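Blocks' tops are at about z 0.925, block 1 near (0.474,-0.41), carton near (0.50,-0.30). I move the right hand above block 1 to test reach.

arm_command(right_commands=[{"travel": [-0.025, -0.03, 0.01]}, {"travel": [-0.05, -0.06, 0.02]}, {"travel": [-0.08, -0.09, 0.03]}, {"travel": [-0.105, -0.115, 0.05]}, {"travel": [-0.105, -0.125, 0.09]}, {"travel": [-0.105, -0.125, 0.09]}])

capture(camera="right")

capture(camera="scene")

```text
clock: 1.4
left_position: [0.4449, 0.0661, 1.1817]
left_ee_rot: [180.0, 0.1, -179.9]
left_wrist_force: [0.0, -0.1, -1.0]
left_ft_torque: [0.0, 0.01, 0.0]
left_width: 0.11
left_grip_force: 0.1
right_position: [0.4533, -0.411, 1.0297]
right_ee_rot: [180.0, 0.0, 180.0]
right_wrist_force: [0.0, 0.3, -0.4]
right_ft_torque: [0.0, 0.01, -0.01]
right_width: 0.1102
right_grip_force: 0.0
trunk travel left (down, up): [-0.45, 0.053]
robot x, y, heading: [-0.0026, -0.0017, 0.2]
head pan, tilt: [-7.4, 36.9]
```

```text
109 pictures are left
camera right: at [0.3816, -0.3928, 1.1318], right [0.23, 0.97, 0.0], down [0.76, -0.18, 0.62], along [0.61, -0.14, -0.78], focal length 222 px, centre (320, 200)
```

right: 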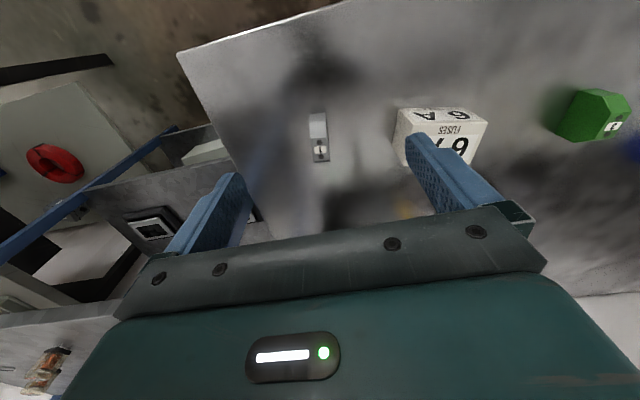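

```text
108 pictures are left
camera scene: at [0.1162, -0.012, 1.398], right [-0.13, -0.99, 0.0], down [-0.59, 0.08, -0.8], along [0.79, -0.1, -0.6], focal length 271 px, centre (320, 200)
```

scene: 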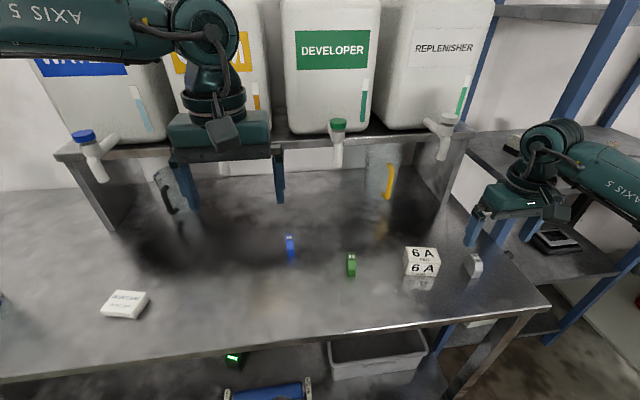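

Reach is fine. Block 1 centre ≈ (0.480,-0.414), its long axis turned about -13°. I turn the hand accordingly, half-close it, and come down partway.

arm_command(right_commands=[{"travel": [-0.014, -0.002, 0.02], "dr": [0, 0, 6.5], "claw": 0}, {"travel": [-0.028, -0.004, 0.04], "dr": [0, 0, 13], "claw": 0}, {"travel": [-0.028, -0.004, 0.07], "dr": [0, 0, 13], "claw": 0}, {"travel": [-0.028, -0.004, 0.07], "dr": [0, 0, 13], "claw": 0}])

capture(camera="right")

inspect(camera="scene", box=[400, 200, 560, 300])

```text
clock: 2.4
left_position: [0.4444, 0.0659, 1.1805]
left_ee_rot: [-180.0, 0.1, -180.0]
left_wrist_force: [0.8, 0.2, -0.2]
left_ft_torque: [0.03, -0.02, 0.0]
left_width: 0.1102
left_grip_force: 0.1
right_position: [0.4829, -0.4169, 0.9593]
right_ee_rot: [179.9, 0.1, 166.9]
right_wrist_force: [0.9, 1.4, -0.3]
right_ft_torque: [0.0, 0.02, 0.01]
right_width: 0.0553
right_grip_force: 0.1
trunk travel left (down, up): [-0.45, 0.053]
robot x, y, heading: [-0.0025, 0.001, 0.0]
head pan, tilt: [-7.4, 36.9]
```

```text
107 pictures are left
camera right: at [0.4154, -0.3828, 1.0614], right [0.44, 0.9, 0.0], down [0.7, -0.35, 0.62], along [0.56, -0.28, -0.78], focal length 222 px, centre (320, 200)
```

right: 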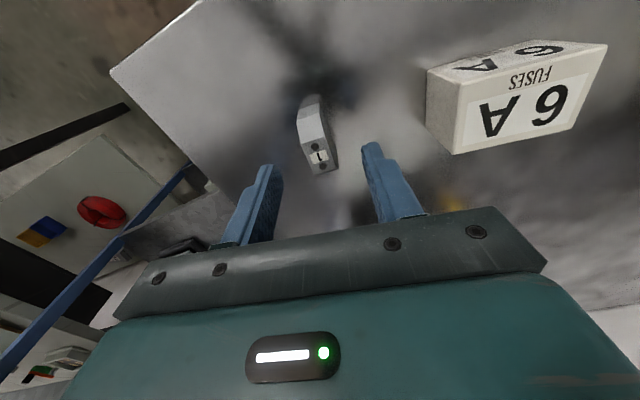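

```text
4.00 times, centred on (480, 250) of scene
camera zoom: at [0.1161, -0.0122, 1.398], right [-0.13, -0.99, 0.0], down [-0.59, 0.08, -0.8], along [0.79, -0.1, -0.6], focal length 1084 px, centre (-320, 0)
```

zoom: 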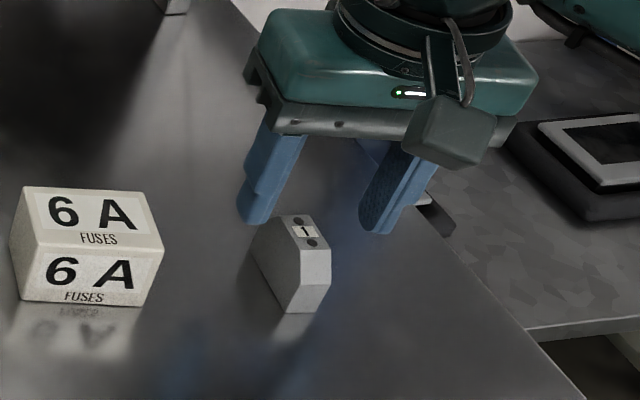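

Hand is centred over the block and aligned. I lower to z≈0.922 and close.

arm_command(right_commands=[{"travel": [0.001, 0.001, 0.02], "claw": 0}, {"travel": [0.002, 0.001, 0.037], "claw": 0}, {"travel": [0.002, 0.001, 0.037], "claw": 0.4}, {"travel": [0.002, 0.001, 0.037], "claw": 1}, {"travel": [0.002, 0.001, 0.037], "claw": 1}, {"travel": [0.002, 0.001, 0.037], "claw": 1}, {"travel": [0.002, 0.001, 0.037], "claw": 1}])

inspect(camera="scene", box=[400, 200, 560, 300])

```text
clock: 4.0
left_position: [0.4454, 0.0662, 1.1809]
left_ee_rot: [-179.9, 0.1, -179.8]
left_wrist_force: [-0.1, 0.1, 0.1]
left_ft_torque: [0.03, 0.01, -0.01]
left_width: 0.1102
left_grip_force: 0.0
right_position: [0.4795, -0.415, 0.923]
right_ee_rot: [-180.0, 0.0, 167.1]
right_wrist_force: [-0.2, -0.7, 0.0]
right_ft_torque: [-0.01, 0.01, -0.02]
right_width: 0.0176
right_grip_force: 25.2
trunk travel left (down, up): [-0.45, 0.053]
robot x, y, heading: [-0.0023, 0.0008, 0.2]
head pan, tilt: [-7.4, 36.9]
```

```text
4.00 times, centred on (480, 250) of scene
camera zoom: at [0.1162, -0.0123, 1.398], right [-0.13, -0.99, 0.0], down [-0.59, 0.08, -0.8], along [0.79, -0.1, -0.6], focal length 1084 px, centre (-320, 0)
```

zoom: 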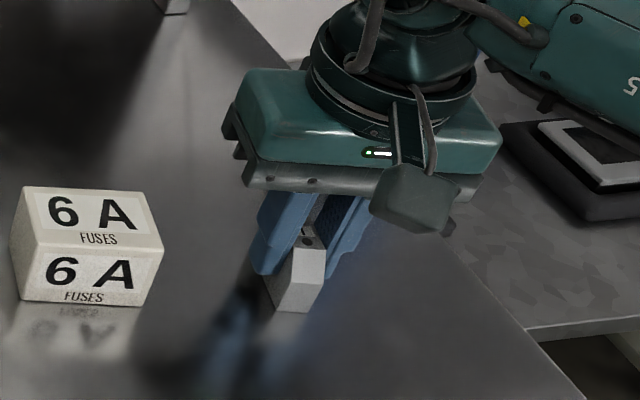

§ Passage provided
San Damiano cross
||This article includes a list of references, but its sources remain unclear because it has insufficient inline citations. (April 2010)|
The San Damiano Cross is the large Romanesque rood cross that St. Francis of Assisi was praying before when he is said to have received the commission from the Lord to rebuild the Church. The original cross hangs in the Basilica of Saint Clare (Basilica di Santa Chiara) in Assisi, Italy. Franciscans cherish this cross as the symbol of their mission from God. The cross is of a type sometimes called an icon cross because besides the main figure it contains images of other saints and people related to the incident of Christ's crucifixion. The tradition of such crosses began in the Eastern Church and probably reached Italy via Serbia and Croatia.
The San Damiano Cross was one of a number of crosses painted with similar figures during the 12th century in Umbria. The name of the painter is unknown, but it was fashioned around the year 1100. The purpose of an icon cross was to teach the meaning of the event depicted and thereby strengthen the faith of the people. The Byzantine style was common in Italy before Cimabue and Giotto.
When the Poor Clares moved from San Damiano to the Basilica of Santa Chiara in 1257, they took the original San Damiano Cross with them and still guard it with great solicitude. It now hangs in the Basilica over the altar of the Chapel of the Crucifix – a reconstruction of the Church of Saint George, which was torn down to build the Basilica. The crucifix hanging over the altar of the ancient church of San Damiano is a copy. All Franciscans cherish this cross as the symbol of their mission from God to commit our lives and resources to renew and rebuild the Church through the power of Christ.

§ Your objective
Show the exact text of the passage provided starting from "When the Poor" and stopping at the end of "power of Christ.".

§ Full answer
When the Poor Clares moved from San Damiano to the Basilica of Santa Chiara in 1257, they took the original San Damiano Cross with them and still guard it with great solicitude. It now hangs in the Basilica over the altar of the Chapel of the Crucifix – a reconstruction of the Church of Saint George, which was torn down to build the Basilica. The crucifix hanging over the altar of the ancient church of San Damiano is a copy. All Franciscans cherish this cross as the symbol of their mission from God to commit our lives and resources to renew and rebuild the Church through the power of Christ.